Hulk Times A Hundred Equals HOLOCAUST!

Avengers Annual #13

Avengers Annual #13 cover

Written by Roger Stern
Illustrated by Steve Ditko & John Byrne
Edited by Joe Rosen
Colored by K. Feduniewicz
Edited by Mark Gruenwald

Ah, 1984 — a good year for comics. Here's a little-seen treat featuring work from some of that era's best mainstream creators — Avengers Annual #18.

The plot of the story is pretty simple — villains keep invading Bruce Banner's abandoned base at Northwind Observatory1, so the government sends out a team of scientists to catalogue Banner's inventions and a team of Avengers to protect them. Unfortunately, the scientists themselves attract the attention of yet one more supervillain — Arnim Zola, who wants to capture them and pick their brains clean. And with an army of unstable Hulk clones at his command, Zola he might just be able to hold the Avengers at bay. It's a simply-told, continuity-heavy but still fun superhero story, and it's an enjoyable read but nothing memorable.

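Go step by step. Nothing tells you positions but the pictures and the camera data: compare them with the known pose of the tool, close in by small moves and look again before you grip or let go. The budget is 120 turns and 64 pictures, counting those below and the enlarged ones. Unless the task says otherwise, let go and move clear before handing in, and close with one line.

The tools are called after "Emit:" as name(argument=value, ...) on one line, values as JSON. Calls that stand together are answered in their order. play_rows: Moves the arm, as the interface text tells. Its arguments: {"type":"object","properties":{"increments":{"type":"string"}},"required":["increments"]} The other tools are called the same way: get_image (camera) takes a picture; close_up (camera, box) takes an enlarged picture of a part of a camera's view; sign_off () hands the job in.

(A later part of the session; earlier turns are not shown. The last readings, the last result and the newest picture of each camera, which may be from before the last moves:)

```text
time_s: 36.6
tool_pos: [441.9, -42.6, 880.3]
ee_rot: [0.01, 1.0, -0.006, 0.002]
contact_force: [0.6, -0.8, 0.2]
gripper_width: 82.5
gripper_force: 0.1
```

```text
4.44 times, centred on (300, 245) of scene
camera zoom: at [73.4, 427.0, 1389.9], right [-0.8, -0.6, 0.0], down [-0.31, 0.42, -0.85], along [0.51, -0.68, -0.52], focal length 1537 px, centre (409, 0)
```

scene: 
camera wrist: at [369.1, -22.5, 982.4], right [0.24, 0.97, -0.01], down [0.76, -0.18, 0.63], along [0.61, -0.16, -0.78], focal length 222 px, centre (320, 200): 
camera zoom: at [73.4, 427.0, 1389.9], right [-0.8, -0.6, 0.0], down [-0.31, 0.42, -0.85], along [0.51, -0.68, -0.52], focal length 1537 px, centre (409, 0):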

The real treat is the art team of Steve Ditko and John Byrne. A weird combo, isn't it?2 The art is credited to the two of them without specifying who did what, but it's pretty obvious that Byrne is inking over Ditko's pencils here — the surface polish is pure Byrne but the storytelling, figure construction and underdrawing is unmistakeably Ditko. They actually make a pretty good team — Byrne softens and modernizes Ditko's rough edges without smoothing them down too far he way that, say, Romeo Tanghal does. Here's a nice sequence from the book where Captain Marvel sticks it to Zola...

Avengers Annual #13, p. 32

Avengers Annual #13, p. 32

That's some nice, super-clear storytelling. The diagonal tilt of Reed Richards and Hank Pym lead into Zola's amorphous body in the second panel, and his globby arms lead down to the third panel, where the downward thrust of Captain Marvel's hands propel you into the scene-stealing explosion in the final panel. Zola's massive magenta bulk also leads you through all four panels, as that solid, otherworldly color instantly attracts your attention until it's blown all over the place in that final panel.

And what a final panel that is, eh? Byrne's added shadowing and line weight make Ditko's explosion feel fully three-dimensional3. A pity this isn't a 3-D comic, because that would have been spectacular.

A good issue to have for the Ditko completist, just for the sheer novelty of his collaboration with another comics superstar.

  1. This story takes place in the period after Hulk #300, when the near-mindless and extremely savage Hulk was banished to another dimension by Dr. Strange.
  2. Admittedly, it's not as weird as Avengers Annual #14's art team of John Byrne and Kyle Baker, but that's a story for another day.
  3. Though, truth be told, that flat sound effect does undercut the effect slightly.